## [GOAL]
Extract each line of the material that follows exactly and omit its pictures.
--------------------------------
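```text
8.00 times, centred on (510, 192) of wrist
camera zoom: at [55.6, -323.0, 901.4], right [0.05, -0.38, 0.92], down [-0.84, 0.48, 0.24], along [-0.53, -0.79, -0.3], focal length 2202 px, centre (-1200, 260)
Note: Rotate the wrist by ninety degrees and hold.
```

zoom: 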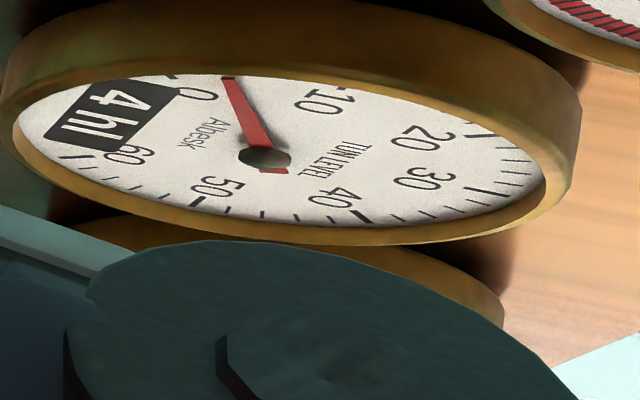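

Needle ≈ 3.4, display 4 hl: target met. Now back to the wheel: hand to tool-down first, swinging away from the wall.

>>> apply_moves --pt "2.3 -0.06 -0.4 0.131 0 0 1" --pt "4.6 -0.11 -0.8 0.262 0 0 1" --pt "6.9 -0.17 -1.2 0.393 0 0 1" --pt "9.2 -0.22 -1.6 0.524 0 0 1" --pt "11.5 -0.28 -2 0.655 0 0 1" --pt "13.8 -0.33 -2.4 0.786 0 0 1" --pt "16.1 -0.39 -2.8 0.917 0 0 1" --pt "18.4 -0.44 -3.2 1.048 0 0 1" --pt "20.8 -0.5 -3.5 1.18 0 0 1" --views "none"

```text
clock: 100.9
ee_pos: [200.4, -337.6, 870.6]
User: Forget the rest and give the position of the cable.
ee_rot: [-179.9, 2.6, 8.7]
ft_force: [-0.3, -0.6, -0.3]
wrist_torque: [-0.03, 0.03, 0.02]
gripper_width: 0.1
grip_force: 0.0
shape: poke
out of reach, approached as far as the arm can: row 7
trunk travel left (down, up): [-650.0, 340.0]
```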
--------------------------------
## [THE ANSWER]
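```text
8.00 times, centred on (510, 192) of wrist
camera zoom: at [55.6, -323.0, 901.4], right [0.05, -0.38, 0.92], down [-0.84, 0.48, 0.24], along [-0.53, -0.79, -0.3], focal length 2202 px, centre (-1200, 260)
Note: Rotate the wrist by ninety degrees and hold.
```

zoom: 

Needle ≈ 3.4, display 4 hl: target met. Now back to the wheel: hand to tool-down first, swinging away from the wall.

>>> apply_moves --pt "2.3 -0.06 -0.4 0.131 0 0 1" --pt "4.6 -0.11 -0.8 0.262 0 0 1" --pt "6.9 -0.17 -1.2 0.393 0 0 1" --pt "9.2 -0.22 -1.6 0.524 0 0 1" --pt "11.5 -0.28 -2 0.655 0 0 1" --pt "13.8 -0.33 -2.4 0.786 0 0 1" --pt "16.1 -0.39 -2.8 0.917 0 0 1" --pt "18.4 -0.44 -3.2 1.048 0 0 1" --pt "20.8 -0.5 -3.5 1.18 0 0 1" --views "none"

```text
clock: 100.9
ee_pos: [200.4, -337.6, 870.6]
User: Forget the rest and give the position of the cable.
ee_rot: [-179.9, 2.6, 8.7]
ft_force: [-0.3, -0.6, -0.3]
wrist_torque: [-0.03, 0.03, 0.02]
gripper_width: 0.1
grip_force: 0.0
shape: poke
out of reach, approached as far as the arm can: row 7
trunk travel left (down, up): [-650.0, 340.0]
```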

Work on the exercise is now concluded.